▸ DESCRIPTION OF THE TASK
Copy out the listing exactly.

▸ INFORMATION PROVIDED
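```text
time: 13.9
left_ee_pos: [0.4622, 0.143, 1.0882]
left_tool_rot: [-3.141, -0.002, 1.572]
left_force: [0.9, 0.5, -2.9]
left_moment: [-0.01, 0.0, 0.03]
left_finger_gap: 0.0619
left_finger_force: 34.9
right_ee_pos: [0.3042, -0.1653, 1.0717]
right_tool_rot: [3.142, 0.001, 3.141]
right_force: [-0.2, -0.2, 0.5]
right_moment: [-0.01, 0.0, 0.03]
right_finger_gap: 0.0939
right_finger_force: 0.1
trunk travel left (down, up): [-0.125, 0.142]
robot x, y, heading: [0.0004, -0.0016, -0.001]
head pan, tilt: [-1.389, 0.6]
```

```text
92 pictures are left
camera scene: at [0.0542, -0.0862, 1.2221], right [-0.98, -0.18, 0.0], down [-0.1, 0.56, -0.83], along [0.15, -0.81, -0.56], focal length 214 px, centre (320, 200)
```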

▸ REPLY
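```text
time: 13.9
left_ee_pos: [0.4622, 0.143, 1.0882]
left_tool_rot: [-3.141, -0.002, 1.572]
left_force: [0.9, 0.5, -2.9]
left_moment: [-0.01, 0.0, 0.03]
left_finger_gap: 0.0619
left_finger_force: 34.9
right_ee_pos: [0.3042, -0.1653, 1.0717]
right_tool_rot: [3.142, 0.001, 3.141]
right_force: [-0.2, -0.2, 0.5]
right_moment: [-0.01, 0.0, 0.03]
right_finger_gap: 0.0939
right_finger_force: 0.1
trunk travel left (down, up): [-0.125, 0.142]
robot x, y, heading: [0.0004, -0.0016, -0.001]
head pan, tilt: [-1.389, 0.6]
```

```text
92 pictures are left
camera scene: at [0.0542, -0.0862, 1.2221], right [-0.98, -0.18, 0.0], down [-0.1, 0.56, -0.83], along [0.15, -0.81, -0.56], focal length 214 px, centre (320, 200)
```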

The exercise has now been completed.